Political pot-stirrer Norm Augustinus, who has long enjoyed the role of finger pointer, recently learned what it’s like to feel persecuted courtesy of a threat against his livelihood lodged by shadowy figures.

The high drama developed after Augustinus, a seasoned journalist-cum-illustrator, uploaded his animated indictment of President Barack Obama’s terrorist-targeting drone program on March 8. Although far less graphic than the multitude of his explicit sexually oriented materials, the roughly 30-second .GIF shows Obama, Michelle Obama, Vice President Joseph R. Biden Jr. and House Minority Leader Nancy Pelosi D-Calif., “getting it” via a laser-packing dirigible.

A few days later, Augustinus said he awoke to find the following warning in his inbox:

Dear Mr. Augustinus:
Please be advised that your cartoon
(normaugustinus.com), is in violation of Title 18, United States Code, Section 871 (Threat Against President).
You have ten days to remove said cartoon or face dire consequences.
Respectfully,
Roland K. Anders
Surpervisory Special Officer
United States Secret Service
Protective Division

Augustinus told HOH that the menacing missive rattled his cage enough that he took the ’toon down for a few hours in the days immediately after the initial contact. But his niece persuaded him not to bow to intimidation, state-sponsored or otherwise, so back up it went.

A follow-up call came Monday, with the disembodied voice on the other end of the phone touting more “serious consequences” if the cartoon continued to be broadcast beyond the original Thursday deadline.

“I’m not taking it down.

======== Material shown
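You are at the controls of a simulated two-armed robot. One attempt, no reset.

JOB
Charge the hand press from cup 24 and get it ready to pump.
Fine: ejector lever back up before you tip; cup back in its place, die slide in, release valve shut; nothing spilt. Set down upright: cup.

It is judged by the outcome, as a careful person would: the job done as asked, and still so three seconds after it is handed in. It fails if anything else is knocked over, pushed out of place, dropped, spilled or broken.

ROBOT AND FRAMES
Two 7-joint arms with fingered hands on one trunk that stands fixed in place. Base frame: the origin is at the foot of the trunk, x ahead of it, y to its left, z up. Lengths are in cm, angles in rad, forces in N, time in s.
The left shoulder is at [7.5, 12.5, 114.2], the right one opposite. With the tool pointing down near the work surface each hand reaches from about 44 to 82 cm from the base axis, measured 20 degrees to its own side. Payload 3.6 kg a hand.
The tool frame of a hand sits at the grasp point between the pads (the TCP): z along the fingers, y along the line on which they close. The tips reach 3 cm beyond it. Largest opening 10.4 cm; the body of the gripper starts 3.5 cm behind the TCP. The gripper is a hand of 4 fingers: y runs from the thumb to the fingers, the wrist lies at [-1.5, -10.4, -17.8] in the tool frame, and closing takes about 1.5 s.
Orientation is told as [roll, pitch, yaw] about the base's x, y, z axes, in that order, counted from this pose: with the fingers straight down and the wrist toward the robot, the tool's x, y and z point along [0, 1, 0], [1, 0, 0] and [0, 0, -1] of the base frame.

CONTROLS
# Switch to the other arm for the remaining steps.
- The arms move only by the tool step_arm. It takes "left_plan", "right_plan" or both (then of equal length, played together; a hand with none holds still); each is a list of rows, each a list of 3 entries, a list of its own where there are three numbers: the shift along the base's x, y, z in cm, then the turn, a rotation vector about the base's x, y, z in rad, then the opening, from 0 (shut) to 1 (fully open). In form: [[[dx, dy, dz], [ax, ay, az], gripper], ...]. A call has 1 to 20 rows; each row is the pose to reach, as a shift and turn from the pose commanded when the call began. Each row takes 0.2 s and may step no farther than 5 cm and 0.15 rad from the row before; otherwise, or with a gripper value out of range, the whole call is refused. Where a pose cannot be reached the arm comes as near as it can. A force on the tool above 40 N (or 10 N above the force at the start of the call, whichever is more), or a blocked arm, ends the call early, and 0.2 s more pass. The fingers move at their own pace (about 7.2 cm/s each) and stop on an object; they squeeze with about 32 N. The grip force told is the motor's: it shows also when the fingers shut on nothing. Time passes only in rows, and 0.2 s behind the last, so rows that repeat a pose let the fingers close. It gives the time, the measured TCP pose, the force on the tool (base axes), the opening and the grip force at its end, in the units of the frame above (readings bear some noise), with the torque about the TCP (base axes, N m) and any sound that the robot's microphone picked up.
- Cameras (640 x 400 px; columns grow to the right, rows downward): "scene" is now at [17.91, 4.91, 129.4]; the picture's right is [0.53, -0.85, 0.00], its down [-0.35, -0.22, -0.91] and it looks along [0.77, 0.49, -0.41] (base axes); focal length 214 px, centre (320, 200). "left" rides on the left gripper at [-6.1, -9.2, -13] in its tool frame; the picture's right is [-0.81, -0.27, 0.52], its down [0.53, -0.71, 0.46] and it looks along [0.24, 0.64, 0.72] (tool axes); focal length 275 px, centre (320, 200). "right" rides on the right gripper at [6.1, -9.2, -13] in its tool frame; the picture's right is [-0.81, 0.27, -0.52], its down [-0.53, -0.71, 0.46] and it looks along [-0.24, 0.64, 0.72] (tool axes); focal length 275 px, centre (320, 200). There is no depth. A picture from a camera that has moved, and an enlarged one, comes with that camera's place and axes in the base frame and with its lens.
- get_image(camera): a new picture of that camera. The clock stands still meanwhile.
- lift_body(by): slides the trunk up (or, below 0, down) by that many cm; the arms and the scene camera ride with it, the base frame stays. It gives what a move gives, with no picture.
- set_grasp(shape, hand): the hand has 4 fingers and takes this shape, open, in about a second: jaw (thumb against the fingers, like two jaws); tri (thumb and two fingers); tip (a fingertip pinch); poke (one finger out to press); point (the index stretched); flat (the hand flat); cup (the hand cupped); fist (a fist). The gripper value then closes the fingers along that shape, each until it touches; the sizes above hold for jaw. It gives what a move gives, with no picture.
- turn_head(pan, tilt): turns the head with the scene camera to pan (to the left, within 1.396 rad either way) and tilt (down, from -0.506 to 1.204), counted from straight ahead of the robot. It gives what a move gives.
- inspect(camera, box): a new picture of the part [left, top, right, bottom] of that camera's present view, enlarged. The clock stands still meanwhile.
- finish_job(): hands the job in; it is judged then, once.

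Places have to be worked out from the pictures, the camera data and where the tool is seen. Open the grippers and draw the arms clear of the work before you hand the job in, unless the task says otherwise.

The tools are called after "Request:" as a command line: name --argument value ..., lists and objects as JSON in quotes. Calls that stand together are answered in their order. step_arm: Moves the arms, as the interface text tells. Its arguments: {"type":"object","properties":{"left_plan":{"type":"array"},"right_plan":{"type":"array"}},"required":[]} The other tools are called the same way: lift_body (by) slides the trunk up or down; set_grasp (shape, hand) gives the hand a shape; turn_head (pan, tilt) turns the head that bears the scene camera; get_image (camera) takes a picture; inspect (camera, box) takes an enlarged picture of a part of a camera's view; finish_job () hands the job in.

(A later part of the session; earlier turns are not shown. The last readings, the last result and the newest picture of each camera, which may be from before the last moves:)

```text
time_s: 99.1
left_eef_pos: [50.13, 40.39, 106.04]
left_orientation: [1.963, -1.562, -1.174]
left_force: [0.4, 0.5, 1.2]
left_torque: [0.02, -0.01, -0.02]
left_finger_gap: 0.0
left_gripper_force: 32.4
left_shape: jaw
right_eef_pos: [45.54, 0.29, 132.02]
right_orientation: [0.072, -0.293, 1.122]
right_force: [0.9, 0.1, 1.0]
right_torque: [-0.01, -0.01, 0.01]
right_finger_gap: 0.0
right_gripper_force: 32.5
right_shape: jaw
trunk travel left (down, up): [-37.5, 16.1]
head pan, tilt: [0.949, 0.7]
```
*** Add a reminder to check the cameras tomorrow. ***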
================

This is America,” Augustinus asserted.

Mind you, the law cited specifically states that anyone who uses the Postal Service (guess the Secret Service can start taking off  Saturdays soon) to convey a threat against POTUS, VPOTUS or potential successors “shall be fined under this article or imprisoned not more than five years, or both.”

Still, we here at HOH are inclined to call shenanigans.

First, what bureaucrat — armed or not — uses phraseology like “dire consequences?” Government correspondence is by design nauseatingly vanilla. Second, there’s a misspelling (surpervisory) in the email signature.

But the real red herring is the webiness of it all.

As any non-cash-strapped Nigerian prince knows, government officials do not personally email regular citizens. Every step of corresponding with the powers-that-be typically involves soul-crushing amounts of forest-depleting paperwork.

HOH has confirmed that two Secret Service agents from the Grand Rapids, Mich., branch did spend an hour poking around Chez Augustinus on Wednesday. But the visit appears to have been more courtesy call than arm-twisting session. “Anytime anyone is putting themselves out there as a Secret Service agent, we are interested in speaking with them,” a Secret Service aide assured HOH.